El futurista holandés Marcel Bullinga, el personaje tras Future Check, pertenece a ese tipo de gurús / futuristas / especuladores / tecno-intelectuales más comunes al otro lado del Atlántico pero raros en Europa. Se dedica a pensar sobre el papel de la tecnología y la innovación en el futuro de las sociedades. Esta es su declaración de intenciones / propuesta promocional:
Bullinga's fascination for the use of new technology since 1993 resulted in a thorough knowledge of technology for innovation and the human scale. "We are moving towards an intelligent and transparant world. Embedded intelligence can improve the competitiveness of a company or a country, and at the same time enlarge the influence of customer and citizen. "Futurecheck is about user and life cycle, about Techno Trends and Socio Trends; the necessary mixture of human culture, organization and technology." With a playfull look and a lot of practical examples, Bullinga analyses the technical developments and links these to social renewal. He observes how Techno Trends and Socio Trends link up with each other. In this process not technology but the human factor and strategy come first: what is the goal the government or the company wants to achieve? What are the consumer needs and can they be combined with societal needs?
Es necesaria gente así, que provoque a gobiernos y ciudadanos con buenas (y locas) ideas presentadas de un modo poco académico. Incluso aunque se equivoque en buena parte de sus predicciones. Publica una newsletter y un blog. Como peculiaridad europea, entre sus clientes aparecen numerosas instituciones públicas y, en menor medida, empresas. Posiblemente cualquier personaje de este tipo en EEUU trabajaría fundamentalmente para el sector privado.

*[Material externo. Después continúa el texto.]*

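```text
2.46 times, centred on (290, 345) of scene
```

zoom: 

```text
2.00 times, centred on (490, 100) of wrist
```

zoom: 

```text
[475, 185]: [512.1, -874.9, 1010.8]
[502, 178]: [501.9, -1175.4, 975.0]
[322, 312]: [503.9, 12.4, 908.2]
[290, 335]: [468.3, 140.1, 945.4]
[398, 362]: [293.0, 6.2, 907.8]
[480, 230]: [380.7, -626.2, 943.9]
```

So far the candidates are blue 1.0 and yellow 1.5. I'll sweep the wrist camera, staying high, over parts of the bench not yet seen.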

En Worldchanging publican el artículo de Marcel Bullinga Europe in 2020 (el artículo apareció originalmente en FutureCheck). ¿Cómo será el 2020 en el viejo continente?. Afronta el futuro inmediato bajo la oportunidad / amenza de la globalización dibujando dos escenarios alternativos (una edad dorada de nómadas creativos y tecnologías sostenibles o una edad oscura de congestión, escasez energética y miedo a la inmigración).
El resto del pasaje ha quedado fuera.